I've said before here on Audiogon, that whenever I think my speakers are "stale", that instead of buying new, I rearrange my listening room. I think this last adjustment put my ancient rear ported KRIX Euphonix in just the right spot. 

even a blind squirrel finds an acorn now and then

I don’t know why I’m obsessing about sound stage lately. Its not normally my fetish.

However, I’ve noticed on my main system the sound stage sounds low related to my head position. I don’t know why it bothers me but now that I’ve noticed it......

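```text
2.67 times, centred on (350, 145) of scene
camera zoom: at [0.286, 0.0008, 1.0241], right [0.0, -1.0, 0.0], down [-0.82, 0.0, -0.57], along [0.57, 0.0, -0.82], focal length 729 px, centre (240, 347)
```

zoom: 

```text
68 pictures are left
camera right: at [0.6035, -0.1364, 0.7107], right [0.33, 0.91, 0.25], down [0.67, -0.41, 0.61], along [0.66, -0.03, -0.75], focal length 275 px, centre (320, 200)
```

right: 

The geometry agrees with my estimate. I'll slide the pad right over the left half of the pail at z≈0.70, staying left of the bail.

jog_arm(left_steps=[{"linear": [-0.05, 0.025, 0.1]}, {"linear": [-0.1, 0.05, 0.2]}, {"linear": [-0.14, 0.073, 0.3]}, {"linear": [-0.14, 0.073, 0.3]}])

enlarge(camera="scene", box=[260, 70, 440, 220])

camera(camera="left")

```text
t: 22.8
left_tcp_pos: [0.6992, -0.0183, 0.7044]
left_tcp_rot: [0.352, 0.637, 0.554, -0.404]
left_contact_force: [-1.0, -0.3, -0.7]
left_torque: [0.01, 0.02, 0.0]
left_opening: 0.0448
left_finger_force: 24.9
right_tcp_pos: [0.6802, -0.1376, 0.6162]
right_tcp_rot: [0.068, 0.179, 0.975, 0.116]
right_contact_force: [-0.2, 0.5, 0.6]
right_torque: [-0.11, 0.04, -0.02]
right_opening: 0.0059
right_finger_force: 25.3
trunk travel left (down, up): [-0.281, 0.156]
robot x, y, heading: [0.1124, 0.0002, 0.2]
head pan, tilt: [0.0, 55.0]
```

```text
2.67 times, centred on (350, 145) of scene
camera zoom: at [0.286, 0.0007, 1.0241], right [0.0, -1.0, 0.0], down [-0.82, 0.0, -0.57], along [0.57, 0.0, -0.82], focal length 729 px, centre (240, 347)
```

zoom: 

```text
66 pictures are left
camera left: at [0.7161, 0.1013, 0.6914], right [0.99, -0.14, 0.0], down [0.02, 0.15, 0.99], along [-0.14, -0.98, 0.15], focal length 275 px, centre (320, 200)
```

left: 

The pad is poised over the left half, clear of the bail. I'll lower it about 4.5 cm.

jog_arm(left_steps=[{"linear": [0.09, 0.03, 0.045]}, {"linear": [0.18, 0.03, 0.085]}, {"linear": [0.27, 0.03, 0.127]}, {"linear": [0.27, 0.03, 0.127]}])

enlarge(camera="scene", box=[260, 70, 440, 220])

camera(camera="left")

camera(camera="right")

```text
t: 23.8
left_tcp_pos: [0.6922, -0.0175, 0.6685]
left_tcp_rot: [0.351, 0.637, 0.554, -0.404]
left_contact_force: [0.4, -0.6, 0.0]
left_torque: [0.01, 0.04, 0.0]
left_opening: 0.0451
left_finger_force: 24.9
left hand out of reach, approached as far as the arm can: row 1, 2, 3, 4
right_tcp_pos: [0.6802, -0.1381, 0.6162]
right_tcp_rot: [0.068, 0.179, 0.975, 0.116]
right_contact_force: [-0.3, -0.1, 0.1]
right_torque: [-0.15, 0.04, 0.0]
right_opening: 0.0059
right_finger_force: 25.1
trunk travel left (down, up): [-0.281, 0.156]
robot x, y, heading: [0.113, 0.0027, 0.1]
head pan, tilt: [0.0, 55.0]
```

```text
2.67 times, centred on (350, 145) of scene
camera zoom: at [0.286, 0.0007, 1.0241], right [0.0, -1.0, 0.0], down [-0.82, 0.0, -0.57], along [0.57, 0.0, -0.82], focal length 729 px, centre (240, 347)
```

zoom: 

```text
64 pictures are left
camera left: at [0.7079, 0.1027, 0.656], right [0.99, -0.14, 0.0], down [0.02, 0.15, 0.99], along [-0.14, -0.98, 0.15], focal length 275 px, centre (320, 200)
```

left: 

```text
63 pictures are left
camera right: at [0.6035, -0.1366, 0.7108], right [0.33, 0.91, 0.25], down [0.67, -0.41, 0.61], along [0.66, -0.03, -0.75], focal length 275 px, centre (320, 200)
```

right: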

Anyway, moving my listening position closer pretty much solves the problem. I know my listening position is too far away but it is what it is as they say. Moving stuff out of the way so I can move my large chair closer is not something I’m going to do on a regular basis.

Slumping down in my chair helps, naturally. Not very comfortable.

I haven’t done it yet but I wonder if slightly tilting the speakers upward would help? This would be fairly easy to do.

The second question would be if there would be a downside? I’m assuming the main issue would be with where the tweeters would end up being pointed.

I may experiment.


…and I just slid my listening position to the left about two feet or so.

So, is the moral of the story is if one moves their butt a little, sometimes great things can happen? :)

@n80 I would absolutely try tilting the speakers up a little. Also, consider stands or footers that would increase the height of the speakers, with or without tilting them. Sound Anchors makes great, custom fitted speaker stands at reasonable prices. My system projects height really well, with sound beginning at ear level and rising to the ceiling. My speakers, Ohm Walsh 2000s, are quasi omni, and the drivers sit proud of the cabinets on top. Wonderful sound staging!  I have three point spiked bases from Sound Anchors under them.

@kennyc Yes, but...as others and I have said, there are factors that will affect the sound stage that are not static.  So, if you can't adjust channel balance, you might find yourself moving your chair over and over.  Too much exercise for most audiopiles!